PROVIDENCE, R.I. [Brown University] — On Brown University’s first day of medical education classes in Fall 1972, Pardon Kenney breathed a great sigh of relief.
The year before had been one of worry. Kenney was then in his fourth year of a six-year program that would earn him bachelor’s and master’s of medical science degrees; he’d matriculated in 1968 on the near-guarantee that by the time he was ready to enter medical school, he’d be able to do so at Brown.
But by Fall 1971, that promise had yet to be fulfilled. A share of Brown faculty initially opposed the establishment of a medical school, arguing that it would dilute Brown’s undergraduate teaching mission and strain University finances.
As faculty and administrators debated the future, Kenney and his classmates did the only thing they could do: hunker down and get to work. Glenn Mitchell recalls the first day of classes in 1971 as one of anxiety and tension — not so much about the swirling medical education questions, but rather about his anatomy course.
“We were all incredibly nervous because there was this gurney with a sheet over it, and we knew this was a body,” Mitchell said. “What happens if we faint?
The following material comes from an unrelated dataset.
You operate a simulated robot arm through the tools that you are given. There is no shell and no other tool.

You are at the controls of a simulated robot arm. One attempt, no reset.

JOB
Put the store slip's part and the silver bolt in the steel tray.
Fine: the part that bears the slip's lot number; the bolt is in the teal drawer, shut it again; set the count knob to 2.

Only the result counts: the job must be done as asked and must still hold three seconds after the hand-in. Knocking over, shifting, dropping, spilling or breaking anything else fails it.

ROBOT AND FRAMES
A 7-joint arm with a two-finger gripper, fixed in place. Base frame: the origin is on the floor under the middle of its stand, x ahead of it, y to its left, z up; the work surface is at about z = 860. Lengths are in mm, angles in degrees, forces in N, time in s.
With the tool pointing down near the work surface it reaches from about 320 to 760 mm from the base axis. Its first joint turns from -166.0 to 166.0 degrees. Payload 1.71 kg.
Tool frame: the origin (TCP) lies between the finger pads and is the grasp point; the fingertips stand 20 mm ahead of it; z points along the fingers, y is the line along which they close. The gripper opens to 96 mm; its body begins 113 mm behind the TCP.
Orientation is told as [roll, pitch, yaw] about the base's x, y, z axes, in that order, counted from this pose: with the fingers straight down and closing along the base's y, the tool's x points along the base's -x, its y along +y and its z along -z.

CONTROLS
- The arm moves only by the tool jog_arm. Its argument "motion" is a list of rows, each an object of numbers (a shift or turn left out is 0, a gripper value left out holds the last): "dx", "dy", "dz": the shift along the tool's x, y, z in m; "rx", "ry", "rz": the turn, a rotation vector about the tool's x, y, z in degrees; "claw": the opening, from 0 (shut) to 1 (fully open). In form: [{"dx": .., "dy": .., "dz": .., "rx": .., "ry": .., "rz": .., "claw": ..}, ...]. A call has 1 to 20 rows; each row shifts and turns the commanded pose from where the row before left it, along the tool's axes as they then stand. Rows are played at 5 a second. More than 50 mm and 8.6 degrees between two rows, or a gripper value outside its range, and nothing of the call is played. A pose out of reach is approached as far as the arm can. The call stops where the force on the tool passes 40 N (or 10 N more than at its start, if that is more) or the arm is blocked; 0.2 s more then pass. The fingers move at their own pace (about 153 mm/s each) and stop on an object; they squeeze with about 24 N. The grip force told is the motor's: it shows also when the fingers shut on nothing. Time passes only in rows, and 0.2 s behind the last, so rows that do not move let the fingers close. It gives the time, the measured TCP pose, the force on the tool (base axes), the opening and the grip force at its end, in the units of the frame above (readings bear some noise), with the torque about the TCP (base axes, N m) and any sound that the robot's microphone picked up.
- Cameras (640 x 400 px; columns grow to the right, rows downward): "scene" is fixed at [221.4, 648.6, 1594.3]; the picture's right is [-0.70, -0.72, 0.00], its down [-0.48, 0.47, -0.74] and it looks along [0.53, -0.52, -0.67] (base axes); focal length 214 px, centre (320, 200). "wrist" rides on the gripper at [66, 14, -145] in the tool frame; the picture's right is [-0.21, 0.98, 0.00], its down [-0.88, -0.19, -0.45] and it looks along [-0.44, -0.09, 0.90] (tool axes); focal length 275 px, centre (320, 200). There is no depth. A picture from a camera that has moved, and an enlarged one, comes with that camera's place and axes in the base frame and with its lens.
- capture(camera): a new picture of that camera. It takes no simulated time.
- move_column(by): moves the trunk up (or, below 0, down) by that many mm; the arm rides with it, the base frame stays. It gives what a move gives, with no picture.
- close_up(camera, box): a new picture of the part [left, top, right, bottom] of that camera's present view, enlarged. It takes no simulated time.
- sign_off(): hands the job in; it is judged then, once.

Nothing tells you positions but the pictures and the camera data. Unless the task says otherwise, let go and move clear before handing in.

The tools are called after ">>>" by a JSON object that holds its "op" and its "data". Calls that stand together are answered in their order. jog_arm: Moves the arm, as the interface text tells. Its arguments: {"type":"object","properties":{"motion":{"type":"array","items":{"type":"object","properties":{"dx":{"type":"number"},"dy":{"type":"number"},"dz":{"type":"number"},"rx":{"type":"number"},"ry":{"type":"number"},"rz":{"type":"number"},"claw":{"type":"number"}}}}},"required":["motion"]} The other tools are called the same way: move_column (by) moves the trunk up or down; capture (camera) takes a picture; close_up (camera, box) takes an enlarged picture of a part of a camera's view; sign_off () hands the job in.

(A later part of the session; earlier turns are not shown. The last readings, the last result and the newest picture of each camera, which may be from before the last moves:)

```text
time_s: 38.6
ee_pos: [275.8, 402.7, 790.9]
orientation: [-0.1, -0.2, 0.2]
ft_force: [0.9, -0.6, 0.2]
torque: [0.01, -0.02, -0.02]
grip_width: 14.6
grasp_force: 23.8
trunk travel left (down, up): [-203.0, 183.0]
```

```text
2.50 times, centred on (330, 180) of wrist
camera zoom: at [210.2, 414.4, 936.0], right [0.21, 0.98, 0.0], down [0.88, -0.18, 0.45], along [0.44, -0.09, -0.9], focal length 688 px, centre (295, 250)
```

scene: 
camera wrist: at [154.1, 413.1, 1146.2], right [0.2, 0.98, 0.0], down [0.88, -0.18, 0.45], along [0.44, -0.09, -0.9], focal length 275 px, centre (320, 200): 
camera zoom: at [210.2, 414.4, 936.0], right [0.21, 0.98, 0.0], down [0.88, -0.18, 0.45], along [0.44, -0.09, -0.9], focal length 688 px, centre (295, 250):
It would be really embarrassing!”
After months of discussion, in March 1972 most of the Brown faculty had been swayed: they voted 3 to 1 to approve the creation of an M.D. program, which the Brown Corporation subsequently authorized.
“It was a relief that we weren’t going to have to go shop for another place [to earn an M.D.], because we were loving it,” Mitchell said. “So it was a lot of gratitude to the Corporation for having said yes.”
Six months later, not one, but two classes of medical students officially began at Brown: Mitchell and Kenney’s class, who began their second year of medical studies; and the M.D. Class of 1976, who started their first. Students from both classes would proceed to earn doctor of medicine degrees from Brown — the first medical degrees to be granted in the University’s history.
Kenney remembered the relief he felt as he returned to campus. “Now we’re bona fide, second-year medical students at a bona fide medical school,” he said. “We could concentrate on actually learning.”
The Fall 2022 semester marks 50 Years of Medicine at Brown — the 50th anniversary of the first day of classes of Brown’s “bona fide” medical education program in the modern era and a half-century of education at what’s now called the Warren Alpert Medical School. (A short-lived program in medical instruction existed at Brown in the early 1800s.) Over the past five decades, much of the new student experience has changed—but the core principles on which the program was founded have remained the same.Over five decades, much of the new student experience has changed. But according to students and alumni from classes that span the program’s existence, the core principles on which it was founded have remained the same.